La semana pasada, Le Monde publicaba una entrevista con el director de un centro cultural afgano. El titular era claro: «Si entran los talibanes en Kabul, querrán que todo arda», pero en este condicional –«si entran»– habitaba cierta esperanza: puede que no entren, o que esto se alargue, o que podamos salvarnos. Ahora ya han entrado y hay una gran desconfianza frente a sus palabras atemperadas para ganar, se supone, tiempo y después imponer lo que están acostumbrados a imponer. Pero antes de que llegaran ya existía otra desconfianza: el Estado, decían sus representantes, se preparaba para la guerra civil. Vista la espantada, pura comedia a escala del estilo de la gran comedia internacional. El Estado se ha esfumado y sus principales líderes han huido. Me contó Daniel Capó que el sobrino de un gerifalte del gobierno había retransmitido por una red social su escapada a bordo de un vuelo seguro un par de días antes de la caída de Kabul y que todo eran likes. La caradura de lo que ahora llaman élites y la frivolidad de los que nada se juegan más que el juego del narcisismo on line. A los demás, sólo les queda esconderse y esperar. Y por cierto: las entrevistas en los telediarios de la 1 con traductores que ayudaron al ejército español han sido tan lamentables como de bofetada: ¿y dónde se encuentra usted ahora…? ¿puede llegar al aeropuerto…? ¿está con su mujer…? ¿y qué edades tienen sus hijos…? Sólo faltaba que les pidieran la dirección, los nombres de todos y se la pasaran al nuevo gobierno.

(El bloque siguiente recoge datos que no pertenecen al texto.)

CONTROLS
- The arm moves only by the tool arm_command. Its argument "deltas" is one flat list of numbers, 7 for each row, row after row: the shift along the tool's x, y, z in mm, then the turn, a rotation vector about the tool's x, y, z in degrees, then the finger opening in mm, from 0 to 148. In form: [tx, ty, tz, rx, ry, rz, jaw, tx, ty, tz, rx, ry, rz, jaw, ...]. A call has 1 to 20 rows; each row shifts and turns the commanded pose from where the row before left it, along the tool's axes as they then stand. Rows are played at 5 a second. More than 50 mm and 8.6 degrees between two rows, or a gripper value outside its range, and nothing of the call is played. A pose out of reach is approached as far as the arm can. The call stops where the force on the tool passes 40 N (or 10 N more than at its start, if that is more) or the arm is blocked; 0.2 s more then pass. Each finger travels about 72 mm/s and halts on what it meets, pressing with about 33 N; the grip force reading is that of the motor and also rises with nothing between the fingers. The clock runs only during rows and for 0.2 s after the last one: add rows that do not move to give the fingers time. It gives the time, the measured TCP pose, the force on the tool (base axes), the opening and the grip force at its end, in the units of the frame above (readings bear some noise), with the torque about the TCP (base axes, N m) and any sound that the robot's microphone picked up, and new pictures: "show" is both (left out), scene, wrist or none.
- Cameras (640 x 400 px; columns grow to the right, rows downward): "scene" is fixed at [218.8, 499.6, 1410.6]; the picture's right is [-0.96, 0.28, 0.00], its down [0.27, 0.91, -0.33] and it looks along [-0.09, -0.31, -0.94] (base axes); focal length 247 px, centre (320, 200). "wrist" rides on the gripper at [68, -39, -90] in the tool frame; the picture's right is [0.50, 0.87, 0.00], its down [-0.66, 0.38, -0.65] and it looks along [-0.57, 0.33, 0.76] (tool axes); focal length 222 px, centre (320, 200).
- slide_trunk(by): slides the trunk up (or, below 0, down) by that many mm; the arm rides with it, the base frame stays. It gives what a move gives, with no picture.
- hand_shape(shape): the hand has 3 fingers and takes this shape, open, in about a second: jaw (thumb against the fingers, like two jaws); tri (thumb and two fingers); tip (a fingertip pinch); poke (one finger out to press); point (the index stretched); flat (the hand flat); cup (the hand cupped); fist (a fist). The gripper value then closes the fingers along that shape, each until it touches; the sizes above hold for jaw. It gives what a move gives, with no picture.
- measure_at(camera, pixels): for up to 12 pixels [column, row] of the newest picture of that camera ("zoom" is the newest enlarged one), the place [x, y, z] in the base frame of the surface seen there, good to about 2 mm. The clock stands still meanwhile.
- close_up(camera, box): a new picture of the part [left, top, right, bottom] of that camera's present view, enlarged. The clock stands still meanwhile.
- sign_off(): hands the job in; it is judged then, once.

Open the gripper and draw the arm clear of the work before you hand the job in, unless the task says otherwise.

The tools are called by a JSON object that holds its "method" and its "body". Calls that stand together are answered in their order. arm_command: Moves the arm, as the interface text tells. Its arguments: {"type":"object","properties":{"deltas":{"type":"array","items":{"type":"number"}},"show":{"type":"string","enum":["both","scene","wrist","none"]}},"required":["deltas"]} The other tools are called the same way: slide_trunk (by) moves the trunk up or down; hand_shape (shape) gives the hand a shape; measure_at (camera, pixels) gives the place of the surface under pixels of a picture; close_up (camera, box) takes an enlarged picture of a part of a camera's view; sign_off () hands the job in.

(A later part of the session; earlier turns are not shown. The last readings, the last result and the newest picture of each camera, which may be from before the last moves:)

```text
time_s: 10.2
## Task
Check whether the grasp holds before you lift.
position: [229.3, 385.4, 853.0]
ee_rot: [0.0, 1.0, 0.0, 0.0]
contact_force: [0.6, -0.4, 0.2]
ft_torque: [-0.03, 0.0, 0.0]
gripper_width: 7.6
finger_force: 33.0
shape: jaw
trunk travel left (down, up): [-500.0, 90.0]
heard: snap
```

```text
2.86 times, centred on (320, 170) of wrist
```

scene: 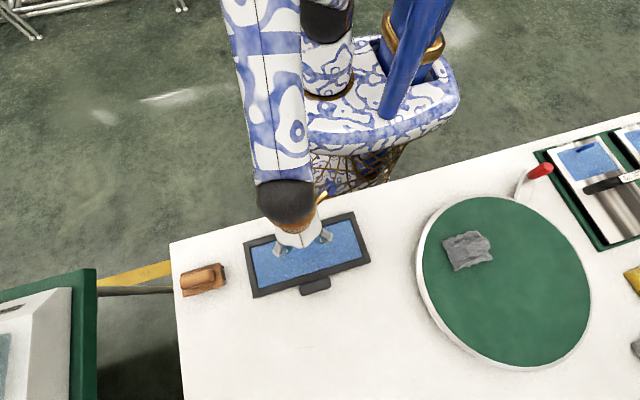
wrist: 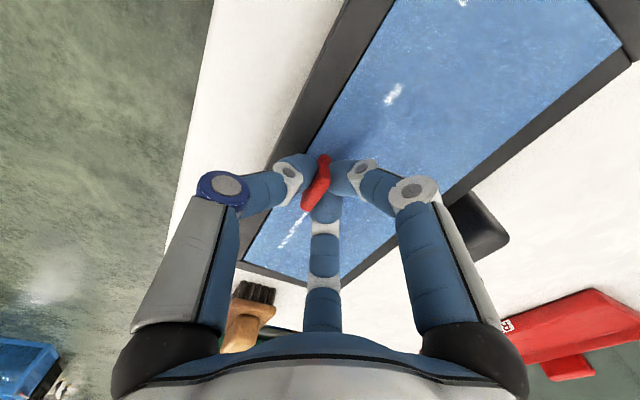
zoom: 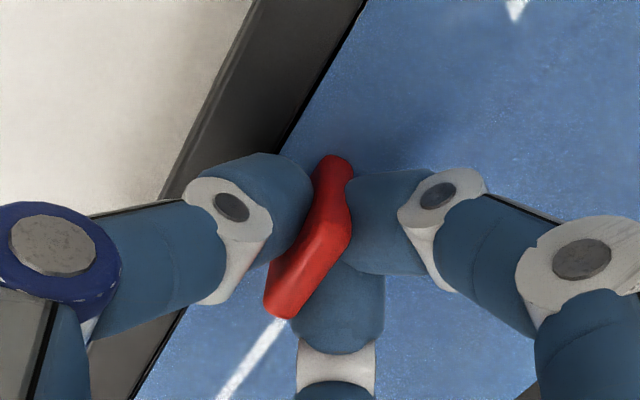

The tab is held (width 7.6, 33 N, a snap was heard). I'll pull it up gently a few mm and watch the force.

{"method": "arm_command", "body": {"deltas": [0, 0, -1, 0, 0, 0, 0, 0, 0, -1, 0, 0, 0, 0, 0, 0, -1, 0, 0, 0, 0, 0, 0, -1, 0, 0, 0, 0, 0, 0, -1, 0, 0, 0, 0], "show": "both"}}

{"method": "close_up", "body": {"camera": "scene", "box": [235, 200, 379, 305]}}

La vergüenza que deberíamos sentir es inmensa y mientras vemos las imágenes de la desbandada y el miedo, cierta conciencia de responsabilidad, por leve que sea, sí existe. Aunque de nada les sirve a ellos. Vergüenza dan los manifiestos de apoyo, como si pudieran servir de algo. Vergüenza da el gobierno de EEUU, sus predecesores –y sus aliados, o sea, nosotros– yendo y viniendo y jugando a su antojo la baraja de la realpolitik para dejar después este rastro pavoroso. Y vergüenza dan los que exigen a los EEUU que actúe cuando antes los insultaban por actuar. Pedir no creo que haya que pedir nada sin mirarse antes al espejo. Eso creo, al menos, porque en política soy de la escuela fatalista, o sea, mediterránea: lo que pueda ir a peor, lo hará inevitablemente. Y menudo ridículo el de Biden. Pero una cosa sí sé y no se me va: la vergüenza que da escribir sobre lo que ocurre ahora en Afganistán y lo que tememos que vaya a ocurrir o ya esté ocurriendo. Escribir este artículo, por ejemplo. Menuda vergüenza y menudo Occidente: un saldo y encima, nocivo para todos. Luego nos extrañamos de que Rusia y China hagan lo que les dé la gana y sin perder la sonrisa.